__Given exercise__.
Write out, character for character, the line containing "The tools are" and all lines after it up to the end of the listing.

__Data extract__.
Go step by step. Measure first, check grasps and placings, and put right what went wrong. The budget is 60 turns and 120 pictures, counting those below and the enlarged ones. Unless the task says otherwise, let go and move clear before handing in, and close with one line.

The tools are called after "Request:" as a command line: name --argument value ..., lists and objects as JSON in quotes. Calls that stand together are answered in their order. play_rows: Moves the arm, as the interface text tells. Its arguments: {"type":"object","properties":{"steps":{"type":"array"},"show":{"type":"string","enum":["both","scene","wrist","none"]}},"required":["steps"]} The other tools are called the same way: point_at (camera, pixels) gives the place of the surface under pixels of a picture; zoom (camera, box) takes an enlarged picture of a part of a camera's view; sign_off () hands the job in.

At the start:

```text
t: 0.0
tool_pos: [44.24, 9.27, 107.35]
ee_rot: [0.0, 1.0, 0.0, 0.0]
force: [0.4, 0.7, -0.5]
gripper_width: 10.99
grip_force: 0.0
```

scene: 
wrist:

__In response__.
The tools are called after "Request:" as a command line: name --argument value ..., lists and objects as JSON in quotes. Calls that stand together are answered in their order. play_rows: Moves the arm, as the interface text tells. Its arguments: {"type":"object","properties":{"steps":{"type":"array"},"show":{"type":"string","enum":["both","scene","wrist","none"]}},"required":["steps"]} The other tools are called the same way: point_at (camera, pixels) gives the place of the surface under pixels of a picture; zoom (camera, box) takes an enlarged picture of a part of a camera's view; sign_off () hands the job in.

At the start:

```text
t: 0.0
tool_pos: [44.24, 9.27, 107.35]
ee_rot: [0.0, 1.0, 0.0, 0.0]
force: [0.4, 0.7, -0.5]
gripper_width: 10.99
grip_force: 0.0
```

scene: 
wrist:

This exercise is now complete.